**Source document:**
>> start
This question has been answered in the link Thanks!

My approach: Let $f$ analytic (then $f$ has a series), then $exp(f(z))$ is analytic. Then

$$exp(f(\frac{1}{w}))=\sum_{n=0}^{\infty}{\frac{1}{n!}(f(\frac{1}{w}))^{n}}=\sum_{n=0}^{\infty}{\frac{1}{n!}(\sum_{m=0}^{\infty}{\frac{a_{m}}{w^m}})^{n}}$$

We can see that $exp(f(\frac{1}{w}))$ has essential singularity in $w=0$, since there exist negative coefficients. So, $exp(f(z))$ has essential singularity in $w=0$. Is this right? Thanks!
>> end
**Data section:**
>> start
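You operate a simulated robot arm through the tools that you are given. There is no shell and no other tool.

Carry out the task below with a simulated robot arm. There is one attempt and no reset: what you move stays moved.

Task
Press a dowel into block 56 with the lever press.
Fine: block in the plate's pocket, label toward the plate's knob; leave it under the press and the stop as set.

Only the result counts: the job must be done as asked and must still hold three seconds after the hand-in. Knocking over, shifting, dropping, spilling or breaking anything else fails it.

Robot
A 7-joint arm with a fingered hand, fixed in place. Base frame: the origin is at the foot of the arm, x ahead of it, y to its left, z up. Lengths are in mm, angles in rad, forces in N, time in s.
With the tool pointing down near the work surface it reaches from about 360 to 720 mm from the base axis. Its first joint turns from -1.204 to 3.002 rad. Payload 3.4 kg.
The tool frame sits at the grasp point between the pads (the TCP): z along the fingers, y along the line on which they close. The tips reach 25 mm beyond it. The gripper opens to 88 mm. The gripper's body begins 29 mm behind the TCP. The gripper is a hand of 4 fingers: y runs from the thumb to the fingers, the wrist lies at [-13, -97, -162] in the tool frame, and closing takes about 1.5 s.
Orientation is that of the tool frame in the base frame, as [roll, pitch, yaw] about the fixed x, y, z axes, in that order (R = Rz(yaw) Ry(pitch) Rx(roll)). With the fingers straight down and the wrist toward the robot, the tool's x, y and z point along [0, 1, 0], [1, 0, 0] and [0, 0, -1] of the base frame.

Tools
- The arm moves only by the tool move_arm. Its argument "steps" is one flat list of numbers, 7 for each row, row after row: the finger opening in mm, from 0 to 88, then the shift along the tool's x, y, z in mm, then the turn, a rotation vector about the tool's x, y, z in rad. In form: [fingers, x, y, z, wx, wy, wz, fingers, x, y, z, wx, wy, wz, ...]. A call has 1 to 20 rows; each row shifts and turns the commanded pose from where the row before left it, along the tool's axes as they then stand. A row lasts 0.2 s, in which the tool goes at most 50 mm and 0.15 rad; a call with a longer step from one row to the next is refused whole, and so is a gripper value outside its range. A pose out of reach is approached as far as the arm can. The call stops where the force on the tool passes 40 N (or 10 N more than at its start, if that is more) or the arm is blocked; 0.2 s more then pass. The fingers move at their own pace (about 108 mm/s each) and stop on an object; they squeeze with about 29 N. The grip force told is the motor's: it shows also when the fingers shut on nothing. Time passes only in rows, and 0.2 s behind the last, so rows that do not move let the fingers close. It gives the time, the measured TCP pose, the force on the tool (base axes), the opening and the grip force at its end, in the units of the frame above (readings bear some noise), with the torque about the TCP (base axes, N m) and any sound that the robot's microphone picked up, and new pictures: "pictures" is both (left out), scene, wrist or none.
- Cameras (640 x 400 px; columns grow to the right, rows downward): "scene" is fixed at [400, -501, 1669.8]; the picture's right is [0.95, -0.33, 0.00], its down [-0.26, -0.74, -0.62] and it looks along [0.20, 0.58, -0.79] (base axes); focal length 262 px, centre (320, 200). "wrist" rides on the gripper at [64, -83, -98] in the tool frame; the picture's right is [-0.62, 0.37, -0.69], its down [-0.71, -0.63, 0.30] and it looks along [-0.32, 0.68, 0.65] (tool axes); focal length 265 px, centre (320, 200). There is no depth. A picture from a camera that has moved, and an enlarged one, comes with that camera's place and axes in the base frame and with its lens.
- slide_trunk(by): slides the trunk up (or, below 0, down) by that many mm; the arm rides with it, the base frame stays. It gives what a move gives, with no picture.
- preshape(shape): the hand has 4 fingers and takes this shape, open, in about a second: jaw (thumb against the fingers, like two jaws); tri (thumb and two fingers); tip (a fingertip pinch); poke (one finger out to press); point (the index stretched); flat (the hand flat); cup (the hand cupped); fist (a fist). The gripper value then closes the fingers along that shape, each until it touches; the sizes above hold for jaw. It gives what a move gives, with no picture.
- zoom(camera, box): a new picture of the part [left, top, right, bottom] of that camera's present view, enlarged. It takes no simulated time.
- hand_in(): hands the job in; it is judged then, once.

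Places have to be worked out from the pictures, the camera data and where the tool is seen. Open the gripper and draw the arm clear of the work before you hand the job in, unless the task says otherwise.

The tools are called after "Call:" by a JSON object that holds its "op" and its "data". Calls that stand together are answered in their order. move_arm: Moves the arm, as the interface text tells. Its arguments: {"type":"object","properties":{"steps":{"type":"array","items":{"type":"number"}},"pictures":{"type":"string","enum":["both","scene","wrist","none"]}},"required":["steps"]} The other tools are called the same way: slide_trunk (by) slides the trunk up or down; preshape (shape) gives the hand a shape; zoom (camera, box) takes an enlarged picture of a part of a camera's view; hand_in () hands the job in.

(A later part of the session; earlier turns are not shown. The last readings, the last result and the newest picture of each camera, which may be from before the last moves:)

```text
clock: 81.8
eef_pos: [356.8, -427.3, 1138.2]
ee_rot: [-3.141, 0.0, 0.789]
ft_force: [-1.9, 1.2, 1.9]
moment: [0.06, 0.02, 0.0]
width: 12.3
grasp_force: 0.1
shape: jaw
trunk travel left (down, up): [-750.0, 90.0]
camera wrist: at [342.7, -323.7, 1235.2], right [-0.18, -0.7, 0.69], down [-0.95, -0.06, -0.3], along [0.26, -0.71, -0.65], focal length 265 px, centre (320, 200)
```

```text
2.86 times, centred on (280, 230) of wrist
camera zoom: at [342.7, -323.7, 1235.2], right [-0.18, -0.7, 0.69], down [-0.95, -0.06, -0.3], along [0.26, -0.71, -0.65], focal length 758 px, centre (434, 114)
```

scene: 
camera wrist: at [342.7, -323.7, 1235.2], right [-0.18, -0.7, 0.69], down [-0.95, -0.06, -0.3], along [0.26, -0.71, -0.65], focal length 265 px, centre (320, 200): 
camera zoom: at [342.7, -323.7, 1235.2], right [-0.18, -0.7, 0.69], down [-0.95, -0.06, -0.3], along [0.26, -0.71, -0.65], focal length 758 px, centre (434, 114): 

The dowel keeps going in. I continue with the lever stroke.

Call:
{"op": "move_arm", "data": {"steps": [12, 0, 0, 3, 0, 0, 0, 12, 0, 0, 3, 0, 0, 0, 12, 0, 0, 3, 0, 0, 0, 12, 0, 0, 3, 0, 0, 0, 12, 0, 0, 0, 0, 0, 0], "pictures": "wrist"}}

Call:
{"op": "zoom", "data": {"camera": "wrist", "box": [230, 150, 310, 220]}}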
>> end
>> start
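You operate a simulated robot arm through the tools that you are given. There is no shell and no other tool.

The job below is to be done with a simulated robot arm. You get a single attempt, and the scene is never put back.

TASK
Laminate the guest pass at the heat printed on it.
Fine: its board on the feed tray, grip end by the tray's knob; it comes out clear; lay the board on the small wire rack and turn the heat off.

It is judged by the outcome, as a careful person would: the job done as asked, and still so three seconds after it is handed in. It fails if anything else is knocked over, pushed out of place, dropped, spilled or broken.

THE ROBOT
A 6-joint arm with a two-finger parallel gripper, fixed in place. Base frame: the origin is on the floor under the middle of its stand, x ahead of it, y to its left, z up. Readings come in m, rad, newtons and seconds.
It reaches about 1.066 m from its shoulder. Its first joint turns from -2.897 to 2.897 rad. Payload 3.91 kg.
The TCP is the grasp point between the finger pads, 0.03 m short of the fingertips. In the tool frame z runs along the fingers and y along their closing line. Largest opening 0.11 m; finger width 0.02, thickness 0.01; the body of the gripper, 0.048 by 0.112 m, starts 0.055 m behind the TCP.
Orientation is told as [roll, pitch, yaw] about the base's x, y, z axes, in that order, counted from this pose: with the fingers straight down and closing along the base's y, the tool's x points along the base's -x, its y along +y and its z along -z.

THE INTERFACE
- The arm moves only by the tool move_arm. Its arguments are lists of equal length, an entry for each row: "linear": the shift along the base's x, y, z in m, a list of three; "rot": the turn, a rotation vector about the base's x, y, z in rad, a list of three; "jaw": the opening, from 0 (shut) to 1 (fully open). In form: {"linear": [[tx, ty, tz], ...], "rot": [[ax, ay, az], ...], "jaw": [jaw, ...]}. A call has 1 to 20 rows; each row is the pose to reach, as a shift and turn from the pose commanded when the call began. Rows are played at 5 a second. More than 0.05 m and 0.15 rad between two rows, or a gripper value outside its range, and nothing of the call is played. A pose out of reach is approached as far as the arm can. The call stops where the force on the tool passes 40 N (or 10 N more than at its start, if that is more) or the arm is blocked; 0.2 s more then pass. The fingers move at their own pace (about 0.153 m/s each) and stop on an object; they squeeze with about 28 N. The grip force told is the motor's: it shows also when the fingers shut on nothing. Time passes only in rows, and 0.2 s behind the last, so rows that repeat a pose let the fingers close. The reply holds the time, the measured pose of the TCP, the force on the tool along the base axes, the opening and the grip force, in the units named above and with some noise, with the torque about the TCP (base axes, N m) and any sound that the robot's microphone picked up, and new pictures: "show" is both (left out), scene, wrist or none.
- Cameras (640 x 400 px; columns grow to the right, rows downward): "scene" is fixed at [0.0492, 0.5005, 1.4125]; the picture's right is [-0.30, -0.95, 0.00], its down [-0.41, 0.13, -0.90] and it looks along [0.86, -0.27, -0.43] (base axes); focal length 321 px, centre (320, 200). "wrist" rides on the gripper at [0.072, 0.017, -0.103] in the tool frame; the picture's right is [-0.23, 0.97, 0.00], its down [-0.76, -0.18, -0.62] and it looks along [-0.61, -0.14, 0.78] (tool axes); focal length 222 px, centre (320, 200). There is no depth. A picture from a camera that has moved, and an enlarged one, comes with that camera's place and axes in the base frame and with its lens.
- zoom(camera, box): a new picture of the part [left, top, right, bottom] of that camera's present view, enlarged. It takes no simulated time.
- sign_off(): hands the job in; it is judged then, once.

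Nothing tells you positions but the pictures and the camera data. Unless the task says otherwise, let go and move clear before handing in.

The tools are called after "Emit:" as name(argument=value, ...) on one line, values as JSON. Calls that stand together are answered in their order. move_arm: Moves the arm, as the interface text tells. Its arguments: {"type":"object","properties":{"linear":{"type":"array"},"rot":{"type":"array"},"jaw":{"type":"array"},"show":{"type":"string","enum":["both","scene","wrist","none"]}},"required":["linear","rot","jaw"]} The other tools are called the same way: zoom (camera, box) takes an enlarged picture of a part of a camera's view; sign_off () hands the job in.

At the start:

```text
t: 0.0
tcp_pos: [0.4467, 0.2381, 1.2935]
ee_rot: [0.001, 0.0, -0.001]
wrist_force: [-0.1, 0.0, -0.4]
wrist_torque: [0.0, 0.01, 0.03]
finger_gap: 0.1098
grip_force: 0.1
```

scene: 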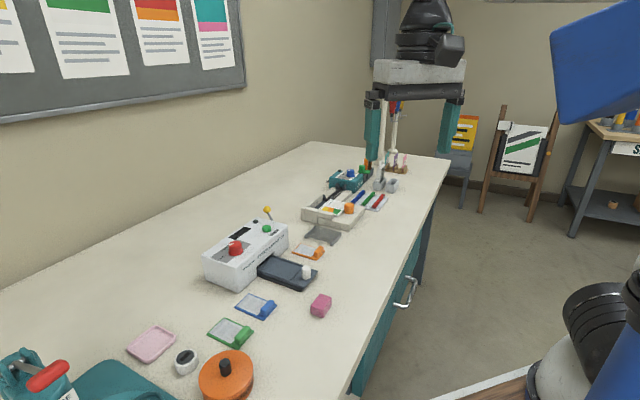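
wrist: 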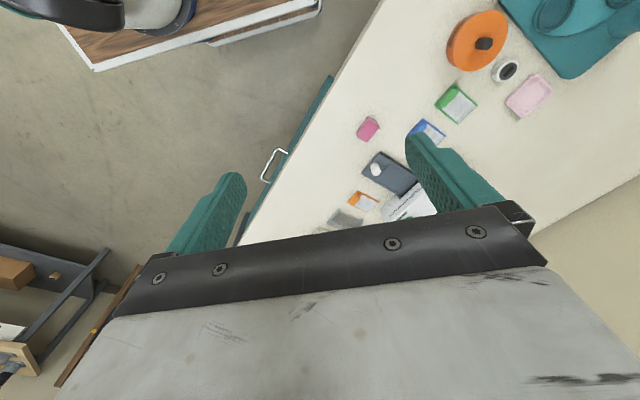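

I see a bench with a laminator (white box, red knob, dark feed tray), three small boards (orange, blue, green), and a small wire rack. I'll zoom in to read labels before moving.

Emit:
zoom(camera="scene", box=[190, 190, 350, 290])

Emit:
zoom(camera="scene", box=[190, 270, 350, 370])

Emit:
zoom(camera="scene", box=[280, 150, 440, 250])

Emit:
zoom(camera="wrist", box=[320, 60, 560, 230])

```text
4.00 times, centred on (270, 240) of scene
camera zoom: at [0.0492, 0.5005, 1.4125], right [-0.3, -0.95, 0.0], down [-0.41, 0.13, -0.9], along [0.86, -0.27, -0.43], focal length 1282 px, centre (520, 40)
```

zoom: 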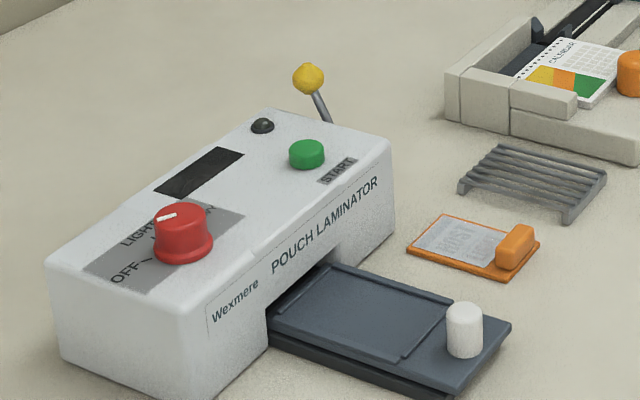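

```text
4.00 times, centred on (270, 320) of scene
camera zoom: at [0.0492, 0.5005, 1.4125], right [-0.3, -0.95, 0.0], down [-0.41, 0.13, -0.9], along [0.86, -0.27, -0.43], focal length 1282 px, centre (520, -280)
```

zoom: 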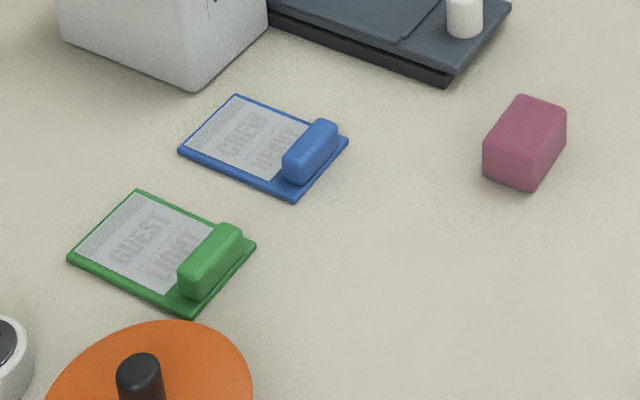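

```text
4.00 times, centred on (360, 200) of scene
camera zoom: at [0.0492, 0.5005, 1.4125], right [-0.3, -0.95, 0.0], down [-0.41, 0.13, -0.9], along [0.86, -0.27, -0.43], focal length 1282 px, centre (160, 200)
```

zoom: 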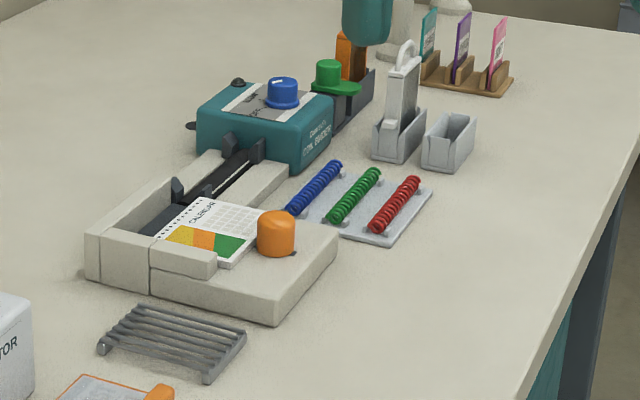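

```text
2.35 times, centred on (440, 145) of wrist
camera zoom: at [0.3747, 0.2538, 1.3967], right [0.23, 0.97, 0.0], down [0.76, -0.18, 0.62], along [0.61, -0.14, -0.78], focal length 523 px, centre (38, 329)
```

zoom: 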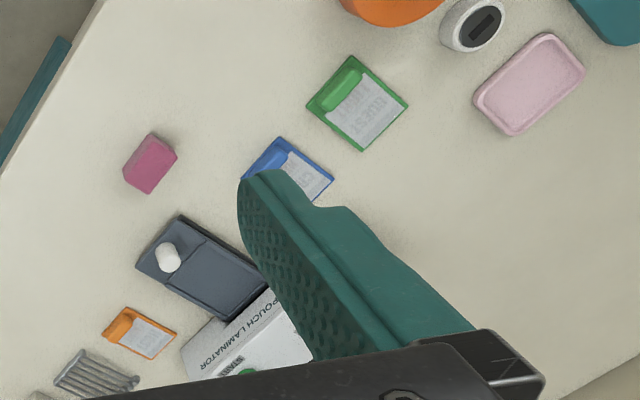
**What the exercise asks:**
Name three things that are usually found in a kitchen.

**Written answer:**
>> end
**What the exercise asks:**
What does the source document say from "We can see that" through "this right? Thanks!"? Give the exact wording.

**Written answer:**
We can see that $exp(f(\frac{1}{w}))$ has essential singularity in $w=0$, since there exist negative coefficients. So, $exp(f(z))$ has essential singularity in $w=0$. Is this right? Thanks!